## TEXT PROVIDED
ジレンマに悩まされた挙句、実際家のドイツ人は塩化マグネシウムを流し込む方法を検討している。塩化マグネシウムにより塩がこれ以上溶け出すのを防ぐと同時に、放射能廃棄物が浮かんでいる岩塩鉱を塩化マグネシウムで満たして圧力を上げる事により、浸水を防げるという。さらには大量に流し込んだ塩化マグネシウムで、「全体の放射能汚染度を下げる事ができる。」という、「臭い物には蓋をしろ。」的なアイデアである。果たしてこの方法で、汚染の悪化が防げるのだろうか。日本では、「ドイツは原発の廃止を決定したので、安心。」と思われている方が多いが、現実はそう甘くない。安全な筈のドイツに住んでいても、飲み水が放射能に汚染される可能性がある。

## DATA PROVIDED

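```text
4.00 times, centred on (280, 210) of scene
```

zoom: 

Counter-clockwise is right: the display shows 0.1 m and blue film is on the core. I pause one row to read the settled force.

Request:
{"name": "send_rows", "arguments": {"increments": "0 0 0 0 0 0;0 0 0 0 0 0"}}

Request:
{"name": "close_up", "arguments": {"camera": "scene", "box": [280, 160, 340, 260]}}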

## EXERCISE TASKS
1. Retype the section of the text provided that opens with "ジレンマに悩まされた挙句、実" and closes with "能に汚染される可能性がある。".
2. Give the continuation of the text provided.

## SOLVED TASKS
1.
ジレンマに悩まされた挙句、実際家のドイツ人は塩化マグネシウムを流し込む方法を検討している。塩化マグネシウムにより塩がこれ以上溶け出すのを防ぐと同時に、放射能廃棄物が浮かんでいる岩塩鉱を塩化マグネシウムで満たして圧力を上げる事により、浸水を防げるという。さらには大量に流し込んだ塩化マグネシウムで、「全体の放射能汚染度を下げる事ができる。」という、「臭い物には蓋をしろ。」的なアイデアである。果たしてこの方法で、汚染の悪化が防げるのだろうか。日本では、「ドイツは原発の廃止を決定したので、安心。」と思われている方が多いが、現実はそう甘くない。安全な筈のドイツに住んでいても、飲み水が放射能に汚染される可能性がある。

2.
その後、「どうしてこんな事になったのか。」と国会にて調査委員会が発足した。当時、科学省が提出した書類には、「アセは限界に達している。」と書かれているのに、何故、アセの拡張工事を行ったのか。この判断を下した当時の環境大臣に非難が集中した。9月27日、メルケル首相は調査委員会に出頭して当時の決定の動機を問われたが、「私に提出された科学者の推薦にそって判断を下した(ので責任はない)。」という、都合の良いものだった。

日本ではまだ原発事故が巻き起こした汚染を押さえる事に懸命になっているため、まだ放射能廃棄物の問題を認識するには至っていない。10年、20年後、今、簡単に地中に埋めている放射性廃棄物の処理の問題が指摘される事になるだろう。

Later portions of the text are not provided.